Circa 2.500 neue Sorten werden jährlich in der EU zugelassen. Die Hälfte davon sind Zierpflanzen. Da die Züchtung auf dem bereits Erreichtem aufbaut, sind neu zugelassene Sorten nur noch schwer von den bisherigen zu unterscheiden. Zwischen den Sorten gibt es nur geringe Unterschiede. Ein wichtiges Kriterium für die Zulassung ist Homogenität - die genetische Einheitlichkeit innerhalb der Sorten.

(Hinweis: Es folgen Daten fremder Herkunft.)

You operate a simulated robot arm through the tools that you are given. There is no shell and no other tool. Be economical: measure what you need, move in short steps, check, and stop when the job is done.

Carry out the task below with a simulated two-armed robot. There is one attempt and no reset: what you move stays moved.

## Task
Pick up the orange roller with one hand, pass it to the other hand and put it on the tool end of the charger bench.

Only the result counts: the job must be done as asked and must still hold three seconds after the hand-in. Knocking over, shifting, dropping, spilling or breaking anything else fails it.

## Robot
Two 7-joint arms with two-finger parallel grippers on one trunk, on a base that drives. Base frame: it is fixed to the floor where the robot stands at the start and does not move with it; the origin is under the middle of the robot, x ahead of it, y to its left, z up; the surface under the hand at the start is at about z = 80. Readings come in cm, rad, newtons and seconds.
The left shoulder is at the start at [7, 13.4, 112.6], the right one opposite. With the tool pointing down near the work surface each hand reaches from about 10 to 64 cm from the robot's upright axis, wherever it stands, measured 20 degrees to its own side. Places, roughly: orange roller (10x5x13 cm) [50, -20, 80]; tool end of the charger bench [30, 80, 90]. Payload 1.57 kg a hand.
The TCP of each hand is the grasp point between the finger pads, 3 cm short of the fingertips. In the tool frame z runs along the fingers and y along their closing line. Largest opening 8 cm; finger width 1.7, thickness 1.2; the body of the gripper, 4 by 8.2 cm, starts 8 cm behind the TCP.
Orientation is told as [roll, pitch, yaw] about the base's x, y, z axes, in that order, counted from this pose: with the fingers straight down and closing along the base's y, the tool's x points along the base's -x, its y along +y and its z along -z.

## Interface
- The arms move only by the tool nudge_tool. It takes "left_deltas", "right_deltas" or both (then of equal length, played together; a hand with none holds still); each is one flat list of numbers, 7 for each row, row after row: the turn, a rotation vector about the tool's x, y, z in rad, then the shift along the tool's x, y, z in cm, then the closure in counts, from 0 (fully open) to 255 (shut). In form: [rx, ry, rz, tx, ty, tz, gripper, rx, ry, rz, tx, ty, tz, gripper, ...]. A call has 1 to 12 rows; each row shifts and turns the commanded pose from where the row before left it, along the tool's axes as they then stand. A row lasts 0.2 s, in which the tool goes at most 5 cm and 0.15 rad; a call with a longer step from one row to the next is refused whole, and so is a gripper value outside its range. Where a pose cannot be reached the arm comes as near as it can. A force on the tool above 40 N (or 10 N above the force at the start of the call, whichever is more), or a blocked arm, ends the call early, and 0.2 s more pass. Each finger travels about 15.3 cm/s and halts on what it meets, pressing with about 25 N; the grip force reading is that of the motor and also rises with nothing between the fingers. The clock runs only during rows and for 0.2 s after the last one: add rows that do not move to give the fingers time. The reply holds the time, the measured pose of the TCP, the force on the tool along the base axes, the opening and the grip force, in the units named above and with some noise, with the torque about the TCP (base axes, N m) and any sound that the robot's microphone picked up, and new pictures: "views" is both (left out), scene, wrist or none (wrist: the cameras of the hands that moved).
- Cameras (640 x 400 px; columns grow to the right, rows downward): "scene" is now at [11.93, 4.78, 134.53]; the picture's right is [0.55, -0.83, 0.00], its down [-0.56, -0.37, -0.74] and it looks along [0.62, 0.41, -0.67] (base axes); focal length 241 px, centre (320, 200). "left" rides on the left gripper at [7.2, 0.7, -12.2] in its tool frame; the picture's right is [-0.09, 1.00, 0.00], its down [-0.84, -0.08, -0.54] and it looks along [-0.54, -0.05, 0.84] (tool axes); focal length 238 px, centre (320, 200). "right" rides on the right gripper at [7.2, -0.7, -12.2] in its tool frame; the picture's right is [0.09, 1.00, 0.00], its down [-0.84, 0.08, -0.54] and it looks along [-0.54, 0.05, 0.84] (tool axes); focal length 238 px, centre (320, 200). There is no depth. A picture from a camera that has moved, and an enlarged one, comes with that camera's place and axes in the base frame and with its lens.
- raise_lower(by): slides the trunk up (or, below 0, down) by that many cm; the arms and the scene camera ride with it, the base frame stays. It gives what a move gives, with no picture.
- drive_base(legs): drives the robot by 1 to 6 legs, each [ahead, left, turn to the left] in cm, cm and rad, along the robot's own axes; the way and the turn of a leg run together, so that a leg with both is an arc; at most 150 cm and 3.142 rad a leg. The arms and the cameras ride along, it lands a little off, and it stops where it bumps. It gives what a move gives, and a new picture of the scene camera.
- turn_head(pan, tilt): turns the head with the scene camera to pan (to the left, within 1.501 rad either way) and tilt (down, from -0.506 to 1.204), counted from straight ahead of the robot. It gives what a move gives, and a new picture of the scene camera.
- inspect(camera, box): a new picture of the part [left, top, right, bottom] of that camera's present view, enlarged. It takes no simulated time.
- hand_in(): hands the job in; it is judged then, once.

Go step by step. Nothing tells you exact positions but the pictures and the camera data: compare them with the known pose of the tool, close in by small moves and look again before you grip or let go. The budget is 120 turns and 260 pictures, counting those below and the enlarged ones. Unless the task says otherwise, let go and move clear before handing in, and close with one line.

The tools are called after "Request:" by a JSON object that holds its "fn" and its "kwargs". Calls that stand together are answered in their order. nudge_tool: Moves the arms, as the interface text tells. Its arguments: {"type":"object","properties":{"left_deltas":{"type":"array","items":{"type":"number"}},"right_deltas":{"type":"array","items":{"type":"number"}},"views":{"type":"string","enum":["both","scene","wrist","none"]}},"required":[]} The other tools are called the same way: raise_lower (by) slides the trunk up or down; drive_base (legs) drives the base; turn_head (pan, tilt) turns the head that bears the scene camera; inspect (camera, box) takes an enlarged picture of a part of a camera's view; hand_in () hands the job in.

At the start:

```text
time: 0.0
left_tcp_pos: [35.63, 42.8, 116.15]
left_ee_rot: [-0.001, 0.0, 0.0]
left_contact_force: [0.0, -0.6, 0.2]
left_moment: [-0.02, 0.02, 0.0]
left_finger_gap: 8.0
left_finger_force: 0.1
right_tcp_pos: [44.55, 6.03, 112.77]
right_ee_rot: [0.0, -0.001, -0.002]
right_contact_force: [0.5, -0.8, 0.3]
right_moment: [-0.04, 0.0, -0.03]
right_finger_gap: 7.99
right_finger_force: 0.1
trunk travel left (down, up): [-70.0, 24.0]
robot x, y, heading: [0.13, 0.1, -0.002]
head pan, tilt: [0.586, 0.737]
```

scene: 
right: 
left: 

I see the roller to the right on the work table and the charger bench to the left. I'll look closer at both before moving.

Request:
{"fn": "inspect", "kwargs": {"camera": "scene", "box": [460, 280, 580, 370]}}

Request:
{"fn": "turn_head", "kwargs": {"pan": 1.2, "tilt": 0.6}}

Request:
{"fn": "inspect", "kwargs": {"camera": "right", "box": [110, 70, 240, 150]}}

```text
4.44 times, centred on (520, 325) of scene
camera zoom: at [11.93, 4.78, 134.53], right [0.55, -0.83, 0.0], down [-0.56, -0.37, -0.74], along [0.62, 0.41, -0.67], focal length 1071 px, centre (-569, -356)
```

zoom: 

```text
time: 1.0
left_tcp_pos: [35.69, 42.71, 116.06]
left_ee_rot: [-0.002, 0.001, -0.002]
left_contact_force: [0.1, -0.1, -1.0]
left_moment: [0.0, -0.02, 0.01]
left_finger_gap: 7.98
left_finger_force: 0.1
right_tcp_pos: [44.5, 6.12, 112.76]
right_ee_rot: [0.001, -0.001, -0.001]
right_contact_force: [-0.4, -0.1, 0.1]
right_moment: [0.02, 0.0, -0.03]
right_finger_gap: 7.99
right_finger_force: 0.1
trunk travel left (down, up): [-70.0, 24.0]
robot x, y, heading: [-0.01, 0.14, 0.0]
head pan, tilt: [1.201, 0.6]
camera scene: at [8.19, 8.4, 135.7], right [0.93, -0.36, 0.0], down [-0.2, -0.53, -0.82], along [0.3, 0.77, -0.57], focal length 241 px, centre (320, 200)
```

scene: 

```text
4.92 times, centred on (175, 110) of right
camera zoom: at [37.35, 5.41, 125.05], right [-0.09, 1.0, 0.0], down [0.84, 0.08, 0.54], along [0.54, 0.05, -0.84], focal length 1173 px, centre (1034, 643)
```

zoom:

Hinzukommt die Monopolisierung - die Zahl der Anbieter sinkt. Der globale Marktanteil der zehn größten Saatgutkonzerne ist von 30 Prozent in 1998 auf 74 Prozent in 2010 rasant gestiegen. Einer neuen Studie zufolge stammen bei Paprika 56 Prozent, bei Tomaten 62 Prozent, und bei Blumenkohl sogar 71 Prozent des Saatgutes in Europa von nur zwei Konzernen, Monsanto und Syngenta.(1) Auch Bayer hat drei führende Gemüsesaatgutfirmen aufgekauft: Nunhems, Hild sowie erst kürzlich Abbott&Cobb. Neue Züchtungsmethoden wurden bereits entwickelt, die ähnlich in die Genetik eingreifen wie die herkömmliche Gentechnik. Patente auf Pflanzen werden immer häufiger und greifen bis in die Produkte wie Mehl, Brot und Marmelade durch.


Was macht den Saatgutmarkt so lukrativ?

Neben der Zulassungspflicht ist der »Sortenschutz« Teil des Saatgutrechts. 25 Jahre lang darf eine Saatgutfirma Lizenzgebühren auf ihre neu entwickelten Sorten kassieren. Eine Art Patentschutz also, bei dem jedoch andere Zuchtfirmen die Sorte kostenfrei für die Weiterzüchtung einsetzen dürfen. Ob die Lizenzgebühren annähernd die Züchtungskosten decken, ist niemals nachgewiesen worden. Und welchen Anteil stellt heute die massive öffentlich EU-geförderte private Forschung? Die Evaluierung des EUSaatgutrechts, Grundlage der Reform, hat diese Fragen nicht einmal gestellt. Wenn das Recht auf Lizenzgebühren (mit der perversen Bezeichnung »Sortenschutz«) abgelaufen ist, wird die Sorte auf dem Markt durch eine andere ersetzt - die Kartoffel Linda ist kein Einzelfall.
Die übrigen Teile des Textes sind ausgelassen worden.